Article:

_____

Universidad y Sociedad vol.12 no.2 Cienfuegos abr.-jun. 2020  Epub 02-Abr-2020

 

Artículo Original

Development and promotion of Islamic banking system and its role in the global banking sector

Desarrollo y promoción del sistema bancario islámico y su papel en el sector bancario global

1 Cyprus Health and Social Sciences University. Turkish Republic of Northern Cyprus

ABSTRACT

In this study, we attempt to investigate carefully the role of the Islamic Capitalism in the past, present, and future. This role has been bloomed around the world, is quickly blooming in Turkey, and is expected to expand to other sectors in in the years ahead. In this research, it is expected that shortly after the banks join the Islamic Capitalism, they will grow rapidly and this growth will occur more rapidly in the future. Although Islamic banking has a small share in the world financial system, it has achieved remarkable development in the recent years. Considering the large size of the banking sector around the world, we conclude that Islamic banking has a very small share of this market.

Keywords: Islamic banking; Islamic banking in the world; Turkish banking

RESUMEN

En este estudio, intentamos investigar cuidadosamente el papel del capitalismo islámico en el pasado, presente y futuro. Este papel ha florecido en todo el mundo, está floreciendo rápidamente en Turquía y se espera que se expanda a otros sectores en los próximos años. En esta investigación, se espera que poco después de que los bancos se unan al Capitalismo Islámico, crezcan rápidamente y este crecimiento ocurrirá más rápidamente en el futuro. Aunque la banca islámica tiene una pequeña participación en el sistema financiero mundial, ha logrado un desarrollo notable en los últimos años. Teniendo en cuenta el gran tamaño del sector bancario en todo el mundo, concluimos que la banca islámica tiene una participación muy pequeña en este mercado.

Palabras clave: Banca islámica; banca islámica en el mundo; banca turca

Introduction

Banks as financial institutions that collect people’s unused money for a specified period of time and use it as a loan or investment, as well as an intermediary for buying and selling stocks and bonds, transfer money, rent safe deposit, cash promissory notes, accept credits, issue bank guarantees, and do businesses related to buying and selling foreign currencies, which are appreciated.

Islamic banking is a subset of the banking system, and in Turkey, it is considered as shared credit banking. Although the methods of this type of banking have been achieved in the past times, it has gained attention only after 1940s in an alternative manner. Especially after 1970, this type of banking has clearly begun to appear in the world economy. Shared credit banking has been also started in Turkey in 1985. Islamic banks, which operate in more than 60 countries around the world, on the one hand, are considered as a complement to depository banks because of bringing stagnant money into economy circle, and on the other hand, have been accepted as alternative financial institutions due to their different arguments compared to depository banks.

_____

Data in this exercise:

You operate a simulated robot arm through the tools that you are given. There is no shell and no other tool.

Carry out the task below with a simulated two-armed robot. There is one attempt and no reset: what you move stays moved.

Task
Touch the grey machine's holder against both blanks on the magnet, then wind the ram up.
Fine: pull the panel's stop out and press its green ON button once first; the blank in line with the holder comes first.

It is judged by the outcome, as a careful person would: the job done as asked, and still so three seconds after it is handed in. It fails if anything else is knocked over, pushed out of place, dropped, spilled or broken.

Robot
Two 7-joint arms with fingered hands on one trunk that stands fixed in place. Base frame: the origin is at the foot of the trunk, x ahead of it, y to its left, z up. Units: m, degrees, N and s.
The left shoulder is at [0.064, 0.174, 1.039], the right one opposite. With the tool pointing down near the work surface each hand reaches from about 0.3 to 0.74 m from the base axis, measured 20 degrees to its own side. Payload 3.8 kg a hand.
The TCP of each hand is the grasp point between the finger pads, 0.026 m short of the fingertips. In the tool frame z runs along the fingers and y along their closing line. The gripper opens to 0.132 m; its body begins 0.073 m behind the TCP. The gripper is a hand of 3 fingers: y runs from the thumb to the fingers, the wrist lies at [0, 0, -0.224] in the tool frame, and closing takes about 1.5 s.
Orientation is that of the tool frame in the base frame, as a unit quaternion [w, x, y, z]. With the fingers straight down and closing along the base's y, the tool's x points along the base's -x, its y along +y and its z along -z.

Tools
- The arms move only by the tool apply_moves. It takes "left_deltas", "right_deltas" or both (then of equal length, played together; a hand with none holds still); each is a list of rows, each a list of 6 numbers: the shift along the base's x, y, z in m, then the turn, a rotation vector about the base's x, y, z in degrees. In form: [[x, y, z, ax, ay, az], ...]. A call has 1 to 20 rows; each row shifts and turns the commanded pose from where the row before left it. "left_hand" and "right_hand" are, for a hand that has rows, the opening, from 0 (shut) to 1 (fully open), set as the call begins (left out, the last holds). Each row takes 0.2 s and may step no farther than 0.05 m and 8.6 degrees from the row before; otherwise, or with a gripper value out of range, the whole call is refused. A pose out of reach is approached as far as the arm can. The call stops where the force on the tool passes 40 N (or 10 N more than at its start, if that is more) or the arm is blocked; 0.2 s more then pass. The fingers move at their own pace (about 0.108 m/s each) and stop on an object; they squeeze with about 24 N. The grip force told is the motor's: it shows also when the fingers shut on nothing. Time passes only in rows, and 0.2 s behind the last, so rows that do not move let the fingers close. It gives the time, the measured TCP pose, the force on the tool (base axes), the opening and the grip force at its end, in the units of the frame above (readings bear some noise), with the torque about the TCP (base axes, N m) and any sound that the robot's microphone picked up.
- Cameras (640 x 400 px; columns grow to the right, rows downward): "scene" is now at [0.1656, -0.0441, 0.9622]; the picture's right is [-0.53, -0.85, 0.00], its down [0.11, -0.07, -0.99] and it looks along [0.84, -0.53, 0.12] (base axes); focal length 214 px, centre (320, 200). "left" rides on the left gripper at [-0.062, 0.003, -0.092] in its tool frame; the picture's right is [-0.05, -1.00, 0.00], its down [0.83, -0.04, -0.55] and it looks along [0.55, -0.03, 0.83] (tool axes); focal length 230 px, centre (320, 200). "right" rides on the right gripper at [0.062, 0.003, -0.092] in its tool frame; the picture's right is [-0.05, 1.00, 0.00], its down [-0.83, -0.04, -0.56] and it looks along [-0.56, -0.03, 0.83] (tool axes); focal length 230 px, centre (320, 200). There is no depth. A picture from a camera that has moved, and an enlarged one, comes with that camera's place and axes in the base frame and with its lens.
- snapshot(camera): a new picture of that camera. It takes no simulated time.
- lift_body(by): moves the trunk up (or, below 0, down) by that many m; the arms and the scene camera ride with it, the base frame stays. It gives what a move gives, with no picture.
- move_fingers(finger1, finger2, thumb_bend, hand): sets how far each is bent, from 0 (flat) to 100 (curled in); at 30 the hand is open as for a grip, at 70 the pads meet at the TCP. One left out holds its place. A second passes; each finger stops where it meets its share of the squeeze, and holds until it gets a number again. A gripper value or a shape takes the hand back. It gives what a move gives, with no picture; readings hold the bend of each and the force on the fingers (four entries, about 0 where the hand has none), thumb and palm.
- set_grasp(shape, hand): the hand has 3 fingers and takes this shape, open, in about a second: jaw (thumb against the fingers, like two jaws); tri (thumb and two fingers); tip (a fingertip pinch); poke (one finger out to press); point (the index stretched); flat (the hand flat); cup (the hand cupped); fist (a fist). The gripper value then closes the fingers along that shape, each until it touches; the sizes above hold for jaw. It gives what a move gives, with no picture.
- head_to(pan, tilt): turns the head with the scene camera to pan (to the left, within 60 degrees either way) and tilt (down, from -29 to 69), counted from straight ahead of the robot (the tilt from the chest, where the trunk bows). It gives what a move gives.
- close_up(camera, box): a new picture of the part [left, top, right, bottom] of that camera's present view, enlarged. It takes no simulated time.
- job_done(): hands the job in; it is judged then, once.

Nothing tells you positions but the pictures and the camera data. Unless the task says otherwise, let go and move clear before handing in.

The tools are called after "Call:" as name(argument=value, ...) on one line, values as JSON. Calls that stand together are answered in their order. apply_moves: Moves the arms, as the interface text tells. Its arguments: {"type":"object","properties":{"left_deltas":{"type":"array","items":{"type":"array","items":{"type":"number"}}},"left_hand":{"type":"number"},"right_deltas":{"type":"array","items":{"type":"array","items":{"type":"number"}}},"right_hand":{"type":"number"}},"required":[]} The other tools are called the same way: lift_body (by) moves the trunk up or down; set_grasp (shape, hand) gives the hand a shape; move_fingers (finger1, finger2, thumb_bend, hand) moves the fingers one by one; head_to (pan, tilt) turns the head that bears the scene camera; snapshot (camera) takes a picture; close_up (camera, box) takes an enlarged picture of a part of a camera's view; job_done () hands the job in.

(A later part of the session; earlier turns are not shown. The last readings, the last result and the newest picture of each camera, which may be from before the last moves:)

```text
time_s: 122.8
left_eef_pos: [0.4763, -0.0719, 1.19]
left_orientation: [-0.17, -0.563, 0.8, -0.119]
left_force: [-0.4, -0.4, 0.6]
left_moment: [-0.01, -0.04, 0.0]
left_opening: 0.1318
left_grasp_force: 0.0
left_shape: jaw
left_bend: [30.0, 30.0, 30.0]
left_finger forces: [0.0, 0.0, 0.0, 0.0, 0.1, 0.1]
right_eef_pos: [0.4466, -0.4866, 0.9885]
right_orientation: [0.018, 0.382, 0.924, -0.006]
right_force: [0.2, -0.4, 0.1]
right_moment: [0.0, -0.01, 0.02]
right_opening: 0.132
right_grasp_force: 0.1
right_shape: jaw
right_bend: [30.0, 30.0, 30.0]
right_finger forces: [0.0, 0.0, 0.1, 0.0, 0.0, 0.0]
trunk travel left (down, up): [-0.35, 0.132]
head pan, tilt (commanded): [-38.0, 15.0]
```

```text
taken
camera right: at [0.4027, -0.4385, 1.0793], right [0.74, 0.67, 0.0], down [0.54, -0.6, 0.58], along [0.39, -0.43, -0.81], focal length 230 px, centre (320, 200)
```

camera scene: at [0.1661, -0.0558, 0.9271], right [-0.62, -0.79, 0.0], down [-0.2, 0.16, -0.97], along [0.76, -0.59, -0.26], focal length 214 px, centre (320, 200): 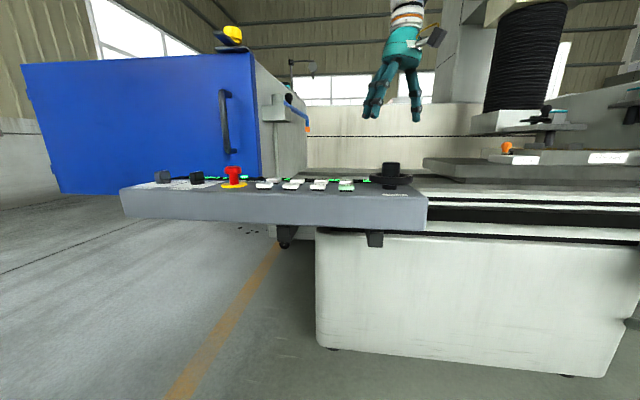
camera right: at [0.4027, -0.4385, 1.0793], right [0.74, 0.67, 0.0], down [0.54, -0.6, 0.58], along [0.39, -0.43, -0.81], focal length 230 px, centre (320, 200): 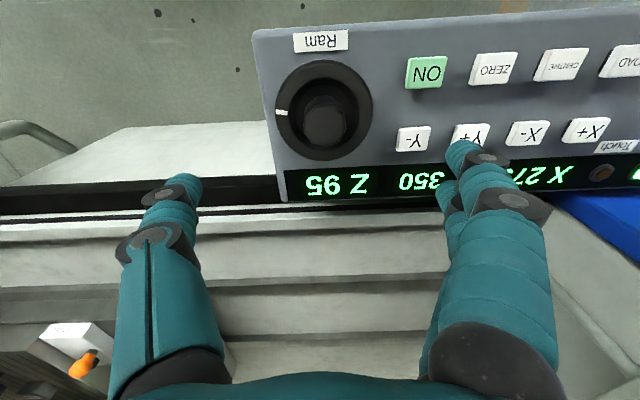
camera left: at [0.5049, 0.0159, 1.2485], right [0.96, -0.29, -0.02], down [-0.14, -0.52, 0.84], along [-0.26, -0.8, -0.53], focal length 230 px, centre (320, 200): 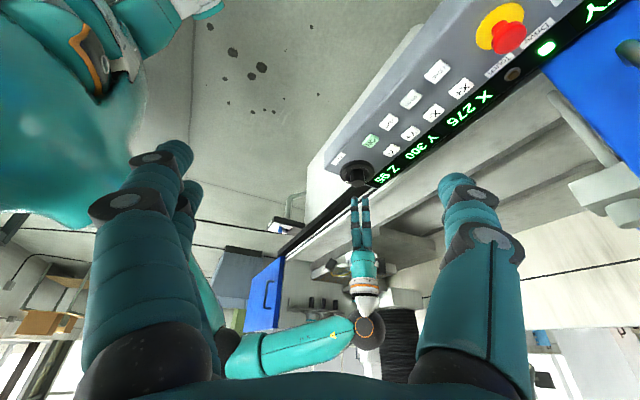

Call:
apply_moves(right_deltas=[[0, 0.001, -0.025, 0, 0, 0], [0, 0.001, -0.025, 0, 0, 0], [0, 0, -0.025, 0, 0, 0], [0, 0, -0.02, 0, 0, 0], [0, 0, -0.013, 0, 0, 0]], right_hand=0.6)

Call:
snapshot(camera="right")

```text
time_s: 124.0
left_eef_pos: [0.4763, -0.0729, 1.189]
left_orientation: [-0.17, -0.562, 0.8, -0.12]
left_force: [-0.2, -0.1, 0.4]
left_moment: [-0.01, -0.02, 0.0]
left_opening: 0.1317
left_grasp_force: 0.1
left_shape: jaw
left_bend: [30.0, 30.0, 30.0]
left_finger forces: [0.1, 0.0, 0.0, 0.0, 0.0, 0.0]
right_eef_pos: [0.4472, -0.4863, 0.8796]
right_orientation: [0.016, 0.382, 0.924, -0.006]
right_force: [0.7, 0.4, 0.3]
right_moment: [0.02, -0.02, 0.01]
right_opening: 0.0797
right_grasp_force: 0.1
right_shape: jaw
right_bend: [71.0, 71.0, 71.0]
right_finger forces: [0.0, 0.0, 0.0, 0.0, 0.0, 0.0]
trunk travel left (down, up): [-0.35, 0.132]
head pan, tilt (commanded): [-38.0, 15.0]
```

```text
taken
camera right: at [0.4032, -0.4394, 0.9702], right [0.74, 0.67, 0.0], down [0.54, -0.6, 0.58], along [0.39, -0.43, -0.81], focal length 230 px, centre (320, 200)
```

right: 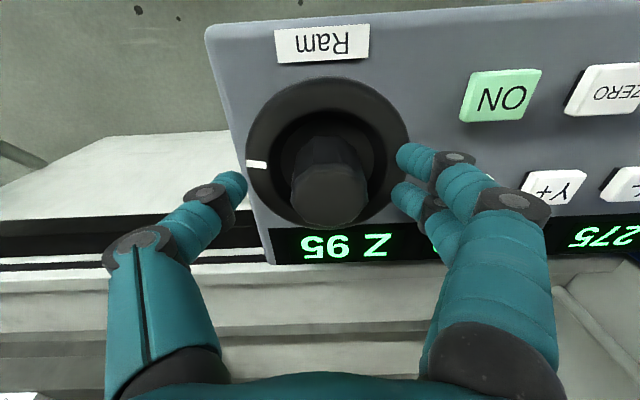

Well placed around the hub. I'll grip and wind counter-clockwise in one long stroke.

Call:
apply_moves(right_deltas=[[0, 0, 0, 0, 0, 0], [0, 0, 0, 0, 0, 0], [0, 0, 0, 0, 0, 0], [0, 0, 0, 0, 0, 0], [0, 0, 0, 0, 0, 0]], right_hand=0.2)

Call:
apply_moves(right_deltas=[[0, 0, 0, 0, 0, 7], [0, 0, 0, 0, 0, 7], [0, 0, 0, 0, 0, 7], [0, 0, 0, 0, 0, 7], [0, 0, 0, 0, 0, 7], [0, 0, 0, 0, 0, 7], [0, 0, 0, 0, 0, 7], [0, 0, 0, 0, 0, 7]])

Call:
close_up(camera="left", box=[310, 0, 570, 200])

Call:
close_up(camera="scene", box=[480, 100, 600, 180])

_____

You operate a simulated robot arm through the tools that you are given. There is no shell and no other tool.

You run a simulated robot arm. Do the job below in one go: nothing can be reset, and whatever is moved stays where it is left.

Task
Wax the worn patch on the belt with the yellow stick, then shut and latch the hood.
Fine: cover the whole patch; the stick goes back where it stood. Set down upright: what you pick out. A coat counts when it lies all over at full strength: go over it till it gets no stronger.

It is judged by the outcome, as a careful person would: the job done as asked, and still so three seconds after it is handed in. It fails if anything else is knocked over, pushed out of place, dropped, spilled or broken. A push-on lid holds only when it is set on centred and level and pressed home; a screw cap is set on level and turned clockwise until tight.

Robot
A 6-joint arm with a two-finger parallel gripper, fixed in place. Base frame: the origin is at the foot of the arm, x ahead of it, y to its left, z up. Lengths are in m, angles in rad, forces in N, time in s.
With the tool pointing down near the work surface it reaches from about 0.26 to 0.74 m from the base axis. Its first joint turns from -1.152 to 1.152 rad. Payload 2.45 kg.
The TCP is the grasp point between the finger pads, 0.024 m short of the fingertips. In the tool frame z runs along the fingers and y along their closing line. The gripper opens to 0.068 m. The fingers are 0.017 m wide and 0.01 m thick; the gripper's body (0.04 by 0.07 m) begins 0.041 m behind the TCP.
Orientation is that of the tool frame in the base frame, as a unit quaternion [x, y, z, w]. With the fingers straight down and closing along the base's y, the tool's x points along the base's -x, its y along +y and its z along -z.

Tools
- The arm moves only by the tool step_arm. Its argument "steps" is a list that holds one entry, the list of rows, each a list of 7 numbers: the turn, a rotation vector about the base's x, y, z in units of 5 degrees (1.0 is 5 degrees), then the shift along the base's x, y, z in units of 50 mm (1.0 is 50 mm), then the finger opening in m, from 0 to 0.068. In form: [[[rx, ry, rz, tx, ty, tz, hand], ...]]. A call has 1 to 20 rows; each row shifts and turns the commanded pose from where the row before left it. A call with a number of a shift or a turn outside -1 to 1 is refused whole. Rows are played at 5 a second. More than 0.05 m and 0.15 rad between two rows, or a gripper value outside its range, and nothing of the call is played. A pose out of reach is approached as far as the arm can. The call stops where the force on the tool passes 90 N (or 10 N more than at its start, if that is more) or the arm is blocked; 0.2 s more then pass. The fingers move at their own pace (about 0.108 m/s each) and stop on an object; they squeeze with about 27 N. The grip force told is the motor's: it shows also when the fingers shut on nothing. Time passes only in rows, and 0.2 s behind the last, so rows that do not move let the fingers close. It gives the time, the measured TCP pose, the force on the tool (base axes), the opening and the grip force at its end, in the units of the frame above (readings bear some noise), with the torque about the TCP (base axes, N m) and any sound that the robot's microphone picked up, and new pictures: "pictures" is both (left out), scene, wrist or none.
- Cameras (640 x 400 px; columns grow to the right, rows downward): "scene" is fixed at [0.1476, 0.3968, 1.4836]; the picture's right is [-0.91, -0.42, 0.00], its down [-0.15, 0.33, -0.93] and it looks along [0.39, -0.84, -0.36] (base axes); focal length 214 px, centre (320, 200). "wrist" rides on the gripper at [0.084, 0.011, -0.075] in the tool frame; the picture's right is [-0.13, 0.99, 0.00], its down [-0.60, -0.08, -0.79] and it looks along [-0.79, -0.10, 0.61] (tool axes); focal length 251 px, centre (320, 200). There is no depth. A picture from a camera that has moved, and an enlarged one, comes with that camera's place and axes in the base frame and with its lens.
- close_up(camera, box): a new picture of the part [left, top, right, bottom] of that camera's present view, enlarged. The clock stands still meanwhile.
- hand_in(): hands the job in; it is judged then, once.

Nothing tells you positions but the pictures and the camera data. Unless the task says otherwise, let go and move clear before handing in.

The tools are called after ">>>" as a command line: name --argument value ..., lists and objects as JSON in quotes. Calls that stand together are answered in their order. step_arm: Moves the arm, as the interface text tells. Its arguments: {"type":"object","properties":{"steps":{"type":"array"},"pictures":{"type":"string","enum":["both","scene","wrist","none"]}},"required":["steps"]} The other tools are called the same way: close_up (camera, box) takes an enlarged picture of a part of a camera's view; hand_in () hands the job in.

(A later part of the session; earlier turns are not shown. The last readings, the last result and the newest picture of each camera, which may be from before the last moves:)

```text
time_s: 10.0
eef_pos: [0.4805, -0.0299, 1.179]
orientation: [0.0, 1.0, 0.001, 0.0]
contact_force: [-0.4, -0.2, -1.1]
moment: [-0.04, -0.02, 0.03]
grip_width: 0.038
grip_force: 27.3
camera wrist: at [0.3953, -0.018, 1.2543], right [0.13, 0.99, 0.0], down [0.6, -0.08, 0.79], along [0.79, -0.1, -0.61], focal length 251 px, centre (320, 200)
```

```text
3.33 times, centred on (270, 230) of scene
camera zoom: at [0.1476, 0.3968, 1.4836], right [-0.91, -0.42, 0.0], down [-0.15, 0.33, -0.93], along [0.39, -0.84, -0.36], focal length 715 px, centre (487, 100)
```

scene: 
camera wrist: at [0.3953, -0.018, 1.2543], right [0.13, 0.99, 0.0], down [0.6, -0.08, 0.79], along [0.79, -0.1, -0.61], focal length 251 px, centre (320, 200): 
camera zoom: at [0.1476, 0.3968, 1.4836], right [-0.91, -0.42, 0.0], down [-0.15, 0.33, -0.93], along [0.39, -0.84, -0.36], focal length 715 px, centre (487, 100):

_____

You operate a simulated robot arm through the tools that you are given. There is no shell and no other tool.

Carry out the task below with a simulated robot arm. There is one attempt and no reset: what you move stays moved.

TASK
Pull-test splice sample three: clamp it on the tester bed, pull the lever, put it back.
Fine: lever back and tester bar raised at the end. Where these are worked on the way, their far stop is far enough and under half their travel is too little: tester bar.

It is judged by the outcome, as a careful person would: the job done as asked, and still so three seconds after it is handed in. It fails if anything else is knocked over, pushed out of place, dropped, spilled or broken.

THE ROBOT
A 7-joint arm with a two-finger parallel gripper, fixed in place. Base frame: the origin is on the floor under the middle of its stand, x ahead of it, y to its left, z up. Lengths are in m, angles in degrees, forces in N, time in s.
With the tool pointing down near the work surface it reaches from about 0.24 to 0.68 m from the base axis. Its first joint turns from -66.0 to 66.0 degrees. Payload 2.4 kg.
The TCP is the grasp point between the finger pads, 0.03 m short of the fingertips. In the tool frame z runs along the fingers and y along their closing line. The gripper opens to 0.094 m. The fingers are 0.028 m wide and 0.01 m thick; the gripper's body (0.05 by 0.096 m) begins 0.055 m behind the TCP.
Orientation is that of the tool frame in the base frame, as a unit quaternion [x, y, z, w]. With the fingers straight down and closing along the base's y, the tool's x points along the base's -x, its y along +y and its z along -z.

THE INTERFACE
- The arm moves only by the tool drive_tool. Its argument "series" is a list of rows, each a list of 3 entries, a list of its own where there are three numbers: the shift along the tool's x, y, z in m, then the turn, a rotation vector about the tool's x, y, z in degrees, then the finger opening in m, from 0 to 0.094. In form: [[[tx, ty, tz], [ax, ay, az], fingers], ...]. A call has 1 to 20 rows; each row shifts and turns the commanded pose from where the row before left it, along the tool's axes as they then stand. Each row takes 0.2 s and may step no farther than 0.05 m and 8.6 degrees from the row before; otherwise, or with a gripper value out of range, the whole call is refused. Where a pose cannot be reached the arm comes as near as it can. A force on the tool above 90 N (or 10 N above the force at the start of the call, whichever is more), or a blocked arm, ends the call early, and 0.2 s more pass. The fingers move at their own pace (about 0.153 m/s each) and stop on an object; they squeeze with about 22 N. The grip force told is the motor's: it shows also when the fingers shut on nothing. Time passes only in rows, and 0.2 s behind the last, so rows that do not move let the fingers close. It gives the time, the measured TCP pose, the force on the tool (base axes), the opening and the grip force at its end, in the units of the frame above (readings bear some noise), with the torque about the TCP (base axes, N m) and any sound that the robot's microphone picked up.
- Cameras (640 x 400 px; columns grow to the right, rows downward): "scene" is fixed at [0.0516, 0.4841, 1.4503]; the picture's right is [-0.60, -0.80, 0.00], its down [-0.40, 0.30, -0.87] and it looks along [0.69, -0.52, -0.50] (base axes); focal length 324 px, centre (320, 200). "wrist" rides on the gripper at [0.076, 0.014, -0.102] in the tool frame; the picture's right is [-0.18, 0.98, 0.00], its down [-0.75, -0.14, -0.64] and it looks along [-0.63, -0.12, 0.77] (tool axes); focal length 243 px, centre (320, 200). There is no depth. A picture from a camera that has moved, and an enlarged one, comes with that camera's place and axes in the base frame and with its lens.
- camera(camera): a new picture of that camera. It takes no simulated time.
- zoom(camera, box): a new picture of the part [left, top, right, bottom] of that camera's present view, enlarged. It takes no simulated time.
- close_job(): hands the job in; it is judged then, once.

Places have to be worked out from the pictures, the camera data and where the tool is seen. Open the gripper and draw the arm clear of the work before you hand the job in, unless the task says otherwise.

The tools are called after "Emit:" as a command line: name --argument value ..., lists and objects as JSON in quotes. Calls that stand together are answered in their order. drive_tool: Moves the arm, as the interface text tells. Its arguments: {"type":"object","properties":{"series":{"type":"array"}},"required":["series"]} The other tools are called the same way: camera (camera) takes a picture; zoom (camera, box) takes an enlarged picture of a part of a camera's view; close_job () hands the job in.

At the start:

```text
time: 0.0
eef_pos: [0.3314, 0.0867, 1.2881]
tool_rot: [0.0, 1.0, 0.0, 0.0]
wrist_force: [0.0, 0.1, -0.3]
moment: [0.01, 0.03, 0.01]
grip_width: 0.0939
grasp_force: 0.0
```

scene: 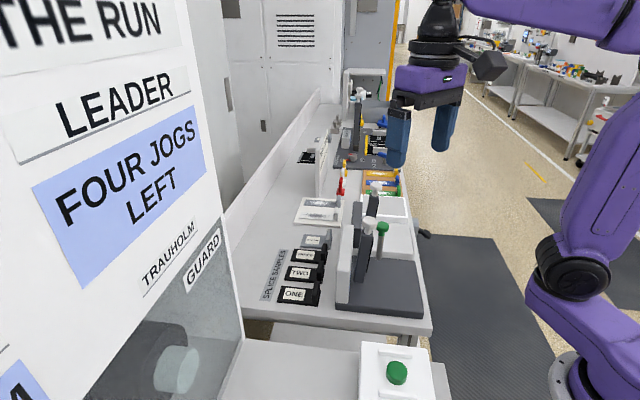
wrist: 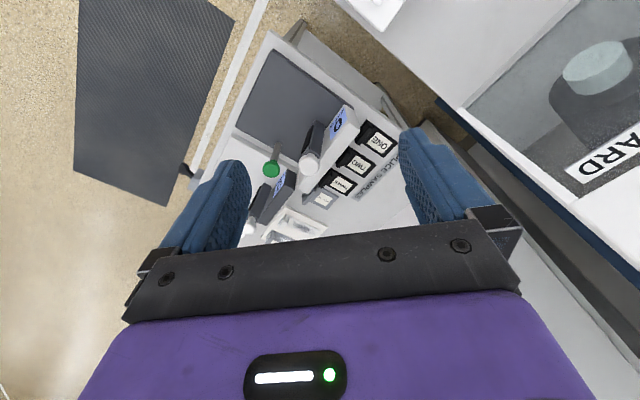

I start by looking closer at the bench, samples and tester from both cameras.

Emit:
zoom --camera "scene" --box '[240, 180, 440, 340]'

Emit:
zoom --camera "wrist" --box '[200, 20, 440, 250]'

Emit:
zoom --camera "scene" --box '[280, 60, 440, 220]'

_____

Required actions:
• a. Your answer is an exact quotation from the article: it starts at "Islamic banking is" and ends at "to depository banks.".
• b. Retype precisely, and only, the span of lines that opens at the line containing "- set_grasp(shape, hand): the" and closes at the line containing "- job_done(): hands", both inclusive. Set them in a Markdown table: Count counts from 1, Line text holds the line, and blank lines are dropped.

Answers per task:
• a.
Islamic banking is a subset of the banking system, and in Turkey, it is considered as shared credit banking. Although the methods of this type of banking have been achieved in the past times, it has gained attention only after 1940s in an alternative manner. Especially after 1970, this type of banking has clearly begun to appear in the world economy. Shared credit banking has been also started in Turkey in 1985. Islamic banks, which operate in more than 60 countries around the world, on the one hand, are considered as a complement to depository banks because of bringing stagnant money into economy circle, and on the other hand, have been accepted as alternative financial institutions due to their different arguments compared to depository banks.

• b.
| Count | Line text |
|---|---|
| 1 | - set_grasp(shape, hand): the hand has 3 fingers and takes this shape, open, in about a second: jaw (thumb against the fingers, like two jaws); tri (thumb and two fingers); tip (a fingertip pinch); poke (one finger out to press); point (the index stretched); flat (the hand flat); cup (the hand cupped); fist (a fist). The gripper value then closes the fingers along that shape, each until it touches; the sizes above hold for jaw. It gives what a move gives, with no picture. |
| 2 | - head_to(pan, tilt): turns the head with the scene camera to pan (to the left, within 60 degrees either way) and tilt (down, from -29 to 69), counted from straight ahead of the robot (the tilt from the chest, where the trunk bows). It gives what a move gives. |
| 3 | - close_up(camera, box): a new picture of the part [left, top, right, bottom] of that camera's present view, enlarged. It takes no simulated time. |
| 4 | - job_done(): hands the job in; it is judged then, once. |